▶ **Task list**
1. Take the passage shown and repeat only what runs from "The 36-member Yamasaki" through "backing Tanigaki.".
2. Write the next part of the passage shown, the one that starts with "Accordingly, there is".

▶ **Passage shown**
— BEGIN —

Accordingly, there is room for each of the three candidates to gain
more support from within the Tsushima faction.
The 36-member Yamasaki faction will also independently cast its
votes, with more than 20 of them having clarified their support for
Abe. In the Yamasaki faction, however, more than 10 lawmakers are
backing Tanigaki.
The LDP also has 68 unaffiliated lawmakers, and about 50 of them
support Abe. However, Aso has ensured support from more than 10 of
those unaffiliated lawmakers.
In the meantime, the LDP's nonparliamentary members were surveyed
over the telephone on Sept. 8-10. Answers were obtained from 717 of
the party's local bloc members across the nation. In this survey,
62.8 percent supported Abe, up 6.3 percentage points from a previous
survey taken in June. Aso stood at 13.7 percent, up 11.4 points, and
Tanigaki at 13.5 percent, up 11.7 points.
5) Abe having unexpected trouble extending support? Fewer than 50
percent of LDP members have clearly expressed support
TOKYO SHIMBUN (Page 2) (Full)
September 12, 2006
The Joint Election Campaign Headquarters (JECH led by Hakuo
Yanagisawa), which supports Chief Cabinet Secretary Abe in the
Liberal Democratic Party (LDP) presidential race, has calculated the
votes of party members. The tally found that those who have replied
that they definitely support Abe stood at less than 50 percent. The
dominant view is that Abe will garner more than 70 percent of votes
both from lawmakers and party members. However, support for him
among party members appears to be flat at the present stage.

— END —

▶ **Provided data**
— BEGIN —

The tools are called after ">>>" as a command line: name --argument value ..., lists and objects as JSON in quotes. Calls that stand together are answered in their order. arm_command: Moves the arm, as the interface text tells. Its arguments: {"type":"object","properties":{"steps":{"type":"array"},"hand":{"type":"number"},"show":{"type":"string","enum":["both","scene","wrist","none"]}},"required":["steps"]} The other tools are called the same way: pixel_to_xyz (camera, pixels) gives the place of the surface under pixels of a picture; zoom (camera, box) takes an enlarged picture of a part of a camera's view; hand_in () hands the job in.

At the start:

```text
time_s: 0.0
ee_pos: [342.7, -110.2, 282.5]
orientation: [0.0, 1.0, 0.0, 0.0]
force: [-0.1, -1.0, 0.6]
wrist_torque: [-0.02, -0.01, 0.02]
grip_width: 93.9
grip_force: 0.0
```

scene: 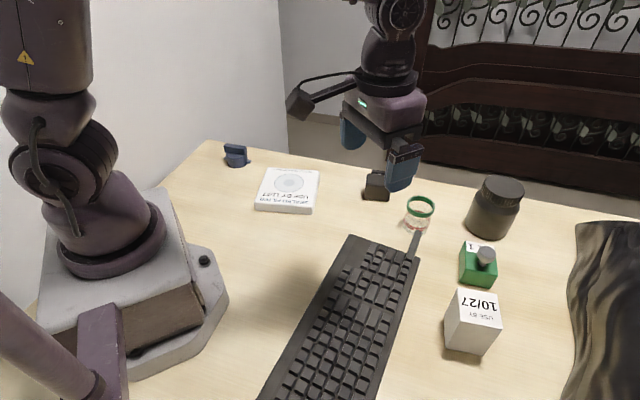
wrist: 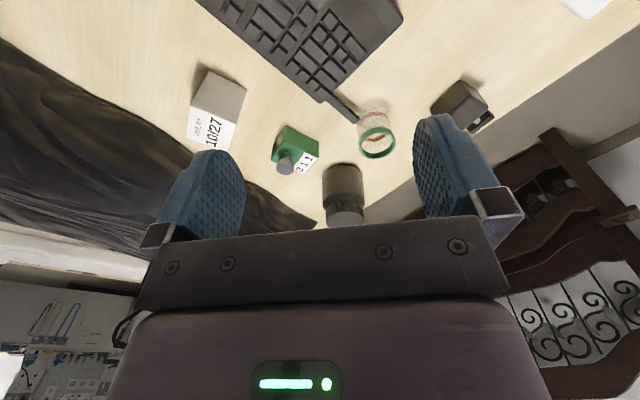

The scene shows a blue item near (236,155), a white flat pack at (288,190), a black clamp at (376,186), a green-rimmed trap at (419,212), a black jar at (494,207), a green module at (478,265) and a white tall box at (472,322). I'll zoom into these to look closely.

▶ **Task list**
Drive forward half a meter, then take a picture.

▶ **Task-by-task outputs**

— END —

▶ **Task-by-task outputs**
1.
The 36-member Yamasaki faction will also independently cast its
votes, with more than 20 of them having clarified their support for
Abe. In the Yamasaki faction, however, more than 10 lawmakers are
backing Tanigaki.

2.
JECH survey
According to several senior JECH members, the Abe camp carried out a
telephone survey of approximately 1.07 million LDP members. It
solicited support for Abe from about 774,000 members over the phone
as of Sept. 10. Of that number, approximately 377,000 clearly
expressed their support for Abe, about 49 percent of all members.
The JECH intends to continue its efforts to secure further support
for Abe, with executive director Toshiaki Amari noting, "We must
work harder so that support for Abe will grow more than the expected
6) Abe reveals during LDP presidential debate his intention to
revise Constitution within five years
MAINICHI (Page 1) (Excerpts)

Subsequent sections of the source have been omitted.